▶ Set problem
Exactly reproduce the lines that follow.

— BEGIN —

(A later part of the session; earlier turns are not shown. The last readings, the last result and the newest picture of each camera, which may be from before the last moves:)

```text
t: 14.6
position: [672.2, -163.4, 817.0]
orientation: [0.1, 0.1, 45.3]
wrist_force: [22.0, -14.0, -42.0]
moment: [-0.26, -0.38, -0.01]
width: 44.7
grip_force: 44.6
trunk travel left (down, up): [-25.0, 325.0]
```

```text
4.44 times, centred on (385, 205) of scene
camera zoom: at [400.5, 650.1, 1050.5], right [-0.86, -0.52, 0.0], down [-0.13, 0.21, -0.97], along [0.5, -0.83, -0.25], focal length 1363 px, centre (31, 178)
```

— END —

▶ Worked answer
(A later part of the session; earlier turns are not shown. The last readings, the last result and the newest picture of each camera, which may be from before the last moves:)

```text
t: 14.6
position: [672.2, -163.4, 817.0]
orientation: [0.1, 0.1, 45.3]
wrist_force: [22.0, -14.0, -42.0]
moment: [-0.26, -0.38, -0.01]
width: 44.7
grip_force: 44.6
trunk travel left (down, up): [-25.0, 325.0]
```

```text
4.44 times, centred on (385, 205) of scene
camera zoom: at [400.5, 650.1, 1050.5], right [-0.86, -0.52, 0.0], down [-0.13, 0.21, -0.97], along [0.5, -0.83, -0.25], focal length 1363 px, centre (31, 178)
```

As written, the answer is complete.